Goldman Sachs will pay $5.1 billion in fines and consumer relief to resolve charges it misled investors on mortgage-backed securities ahead of the housing bust, US officials announced Monday.
The Justice Department's announcement of a final settlement follows Goldman Sachs's disclosure of preliminary agreement in January. The settlement covers Goldman Sachs's issuance and underwriting of mortgage-backed securities from 2005 through 2007.
The Wall Street investment bank will pay $2.4 billion in civil fines, $1.8 billion in relief to distressed borrowers and another $875 million to resolve claims by other state and federal agencies.
"This resolution holds Goldman Sachs accountable for its serious misconduct in falsely assuring investors that securities it sold were backed by sound mortgages, when it knew that they were full of mortgages that were likely to fail," said Stuart Delery, acting US associate attorney general, in a statement.

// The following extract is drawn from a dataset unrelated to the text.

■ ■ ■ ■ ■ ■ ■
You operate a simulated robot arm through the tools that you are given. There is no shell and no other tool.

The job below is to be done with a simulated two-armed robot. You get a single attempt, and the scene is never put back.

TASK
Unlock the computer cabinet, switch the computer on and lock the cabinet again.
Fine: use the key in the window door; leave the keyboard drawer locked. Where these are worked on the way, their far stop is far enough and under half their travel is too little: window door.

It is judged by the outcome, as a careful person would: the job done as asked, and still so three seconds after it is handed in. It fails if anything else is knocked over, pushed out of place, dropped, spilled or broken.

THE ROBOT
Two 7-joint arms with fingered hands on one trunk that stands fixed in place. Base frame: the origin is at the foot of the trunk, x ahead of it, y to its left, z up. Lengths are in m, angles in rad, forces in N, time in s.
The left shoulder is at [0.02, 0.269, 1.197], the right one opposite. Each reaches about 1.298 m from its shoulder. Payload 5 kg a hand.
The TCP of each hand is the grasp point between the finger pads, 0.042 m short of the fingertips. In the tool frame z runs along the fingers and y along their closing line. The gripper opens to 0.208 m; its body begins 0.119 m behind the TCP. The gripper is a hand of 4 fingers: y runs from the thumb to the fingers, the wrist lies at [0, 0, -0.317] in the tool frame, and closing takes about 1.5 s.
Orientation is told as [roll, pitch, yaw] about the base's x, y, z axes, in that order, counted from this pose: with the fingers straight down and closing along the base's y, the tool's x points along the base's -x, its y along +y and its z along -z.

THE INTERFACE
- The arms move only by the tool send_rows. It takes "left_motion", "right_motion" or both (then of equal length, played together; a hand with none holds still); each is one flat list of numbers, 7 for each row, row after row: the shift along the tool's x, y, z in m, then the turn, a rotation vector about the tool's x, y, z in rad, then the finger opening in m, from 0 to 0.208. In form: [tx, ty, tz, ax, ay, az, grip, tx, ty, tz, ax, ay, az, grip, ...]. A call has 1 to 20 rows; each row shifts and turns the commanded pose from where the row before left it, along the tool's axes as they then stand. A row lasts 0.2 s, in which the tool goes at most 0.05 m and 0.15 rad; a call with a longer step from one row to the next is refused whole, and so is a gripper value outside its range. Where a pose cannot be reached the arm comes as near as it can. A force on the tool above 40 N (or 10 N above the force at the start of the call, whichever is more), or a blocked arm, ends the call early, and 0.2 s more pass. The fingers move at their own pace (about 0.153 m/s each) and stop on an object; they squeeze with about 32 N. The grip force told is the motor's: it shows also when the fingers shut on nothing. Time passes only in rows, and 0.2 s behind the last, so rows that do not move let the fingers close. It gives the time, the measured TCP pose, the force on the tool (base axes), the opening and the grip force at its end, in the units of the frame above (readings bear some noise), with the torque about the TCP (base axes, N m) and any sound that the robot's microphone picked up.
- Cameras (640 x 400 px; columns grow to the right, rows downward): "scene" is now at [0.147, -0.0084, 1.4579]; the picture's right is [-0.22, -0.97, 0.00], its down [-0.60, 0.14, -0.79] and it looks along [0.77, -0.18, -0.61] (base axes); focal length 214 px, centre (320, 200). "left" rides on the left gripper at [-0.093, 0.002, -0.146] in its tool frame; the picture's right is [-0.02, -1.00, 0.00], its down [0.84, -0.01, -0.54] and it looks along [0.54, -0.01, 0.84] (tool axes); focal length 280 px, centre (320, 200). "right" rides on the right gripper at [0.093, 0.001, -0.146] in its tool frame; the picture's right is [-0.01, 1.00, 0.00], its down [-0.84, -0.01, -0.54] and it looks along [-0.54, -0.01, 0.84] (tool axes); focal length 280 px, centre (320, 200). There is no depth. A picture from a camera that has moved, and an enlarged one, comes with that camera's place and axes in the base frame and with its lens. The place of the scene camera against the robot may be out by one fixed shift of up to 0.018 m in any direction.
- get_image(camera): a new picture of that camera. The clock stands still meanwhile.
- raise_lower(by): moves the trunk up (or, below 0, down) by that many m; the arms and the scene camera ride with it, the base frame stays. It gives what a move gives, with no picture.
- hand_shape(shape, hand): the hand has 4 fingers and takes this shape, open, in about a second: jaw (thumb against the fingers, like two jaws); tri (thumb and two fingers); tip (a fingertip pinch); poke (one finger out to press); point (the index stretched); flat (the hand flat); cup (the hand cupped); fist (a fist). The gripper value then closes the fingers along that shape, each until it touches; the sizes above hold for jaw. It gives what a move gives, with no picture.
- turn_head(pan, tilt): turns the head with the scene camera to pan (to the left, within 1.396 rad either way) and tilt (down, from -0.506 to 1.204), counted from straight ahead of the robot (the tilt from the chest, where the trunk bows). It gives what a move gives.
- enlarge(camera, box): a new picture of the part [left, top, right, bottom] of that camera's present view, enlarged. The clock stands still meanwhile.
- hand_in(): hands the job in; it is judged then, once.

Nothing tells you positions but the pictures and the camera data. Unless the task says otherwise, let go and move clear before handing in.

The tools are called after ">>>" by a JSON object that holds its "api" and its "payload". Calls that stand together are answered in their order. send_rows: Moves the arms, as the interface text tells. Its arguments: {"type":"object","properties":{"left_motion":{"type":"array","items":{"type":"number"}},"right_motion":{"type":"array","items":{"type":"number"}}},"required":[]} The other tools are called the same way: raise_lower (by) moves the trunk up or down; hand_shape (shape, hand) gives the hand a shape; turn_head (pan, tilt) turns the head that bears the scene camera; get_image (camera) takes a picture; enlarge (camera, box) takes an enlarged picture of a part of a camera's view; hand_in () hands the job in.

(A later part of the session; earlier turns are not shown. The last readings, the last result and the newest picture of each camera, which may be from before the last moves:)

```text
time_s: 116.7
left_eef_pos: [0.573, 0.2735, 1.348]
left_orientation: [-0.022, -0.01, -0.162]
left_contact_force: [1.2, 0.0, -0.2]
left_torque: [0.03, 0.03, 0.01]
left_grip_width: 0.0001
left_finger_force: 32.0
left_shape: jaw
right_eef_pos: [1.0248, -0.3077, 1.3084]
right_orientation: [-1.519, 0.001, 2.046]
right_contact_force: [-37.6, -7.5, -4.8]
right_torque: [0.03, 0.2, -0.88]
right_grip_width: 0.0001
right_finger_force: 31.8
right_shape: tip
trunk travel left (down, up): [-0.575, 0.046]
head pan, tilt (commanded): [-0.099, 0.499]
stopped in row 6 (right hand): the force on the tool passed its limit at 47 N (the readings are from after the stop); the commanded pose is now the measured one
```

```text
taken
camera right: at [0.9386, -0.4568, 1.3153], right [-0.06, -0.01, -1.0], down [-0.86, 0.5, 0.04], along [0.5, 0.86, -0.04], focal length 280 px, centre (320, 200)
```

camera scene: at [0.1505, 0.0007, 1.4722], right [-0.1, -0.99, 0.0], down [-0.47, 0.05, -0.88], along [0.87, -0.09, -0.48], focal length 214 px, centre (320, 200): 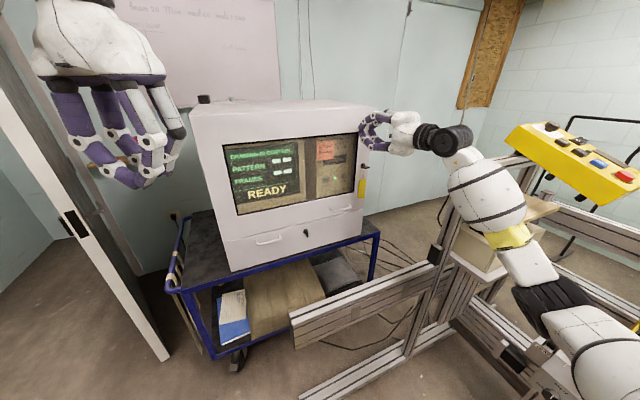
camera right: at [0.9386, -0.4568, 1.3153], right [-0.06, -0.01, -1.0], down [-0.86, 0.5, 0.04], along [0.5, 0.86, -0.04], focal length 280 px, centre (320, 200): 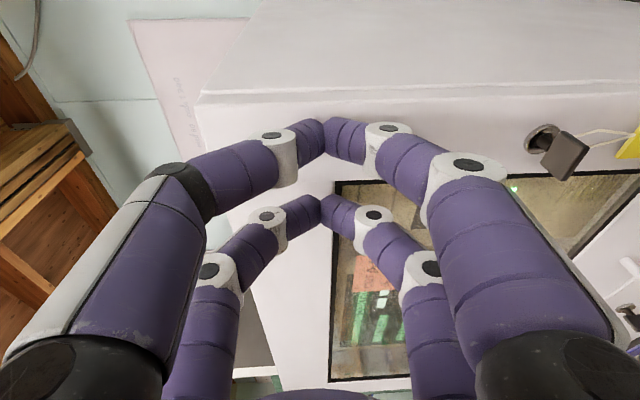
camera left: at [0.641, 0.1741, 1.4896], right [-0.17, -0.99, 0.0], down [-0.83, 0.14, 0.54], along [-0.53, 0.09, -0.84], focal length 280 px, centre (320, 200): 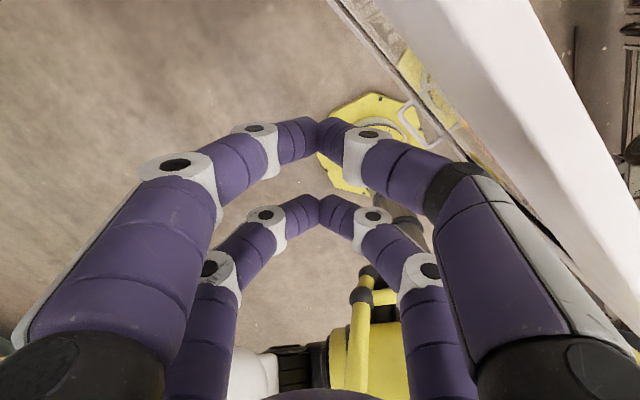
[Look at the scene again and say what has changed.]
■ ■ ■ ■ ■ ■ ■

The Justice Department said Goldman Sachs had agreed to a statement of facts that showed that the bank had repeatedly misrepresented the quality of the mortgage-linked securities in communications with investors.
For example, Goldman officials had privately viewed Fremont Investment & Loan, a loan originator, as on the "aggressive end of market standards" in its underwriting guidelines. However, Goldman praised Fremont's conservatism in communications to investors.
Fremont was later shut down by federal regulators.